I echoed Michelle Williams in this. There is no unwritten rules/rituals about grief. Some take a south way to muddle through and some may go north. It is never a Yes or No situation or Do's and Dont's, and there is no fine line to distinguish the two. Inevitably some may cross the border and do something that community may perceive as Dont's but heck who are we to judge and say that ones shouldnt do the certain things as their way to grief. I once heard a story about a wife who never wash his husband clothes just to have this comfort of his smell when she needs it and her friends thought it was crazy. I cant blame her for being crazy, as being crazily in love with her husband led her to do such thing, and to me I thought its rather sweet and calming.

A lot of readings can be found today and this whole week about the brutal murder of Datuk Sosilawati. Yah, I know the whole country would want to be updated about whats going on with the case and the status of it. But has anyone ever wonder how does the family feels and coping with it? One that I can assure you is by having tonnes of reporter fencing their house's gates day and night to get the glimpse of the children and loaded reports on how the mother was brutally killed where 70% of it were merely assumptions and here say by some reporters will not help much on their mourning phases.
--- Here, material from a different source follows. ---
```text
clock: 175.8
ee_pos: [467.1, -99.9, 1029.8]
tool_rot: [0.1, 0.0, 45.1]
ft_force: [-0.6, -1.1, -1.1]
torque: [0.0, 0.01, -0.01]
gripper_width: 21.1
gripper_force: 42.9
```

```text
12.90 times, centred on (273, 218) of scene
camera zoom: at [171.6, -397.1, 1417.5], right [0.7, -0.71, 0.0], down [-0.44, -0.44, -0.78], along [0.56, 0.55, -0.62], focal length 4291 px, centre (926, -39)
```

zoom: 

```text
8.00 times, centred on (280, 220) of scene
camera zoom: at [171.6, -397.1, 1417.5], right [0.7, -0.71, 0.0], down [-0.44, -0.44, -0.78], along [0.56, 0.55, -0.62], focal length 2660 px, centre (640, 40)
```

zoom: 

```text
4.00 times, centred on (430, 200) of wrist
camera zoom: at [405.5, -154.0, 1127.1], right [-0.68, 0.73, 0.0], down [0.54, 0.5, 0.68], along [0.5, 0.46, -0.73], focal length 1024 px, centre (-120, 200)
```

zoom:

I understand that is part of their job but we are human, we need some times to re-adjust and re-stabilise and adapt to the new situation.

*sigh*

We will never know when is our time to do such, nonetheless I believe we would much appreciate if we are allowed to take our own sweet time to let things go.
Part of the struggle comes from the fact that there's no time-line for the pain. Secret habits and rituals born out of loss can carry over for decades, even to the point where it becomes second nature.

I hope Malaysia would give the family their space and time to breath, for they sure are in need.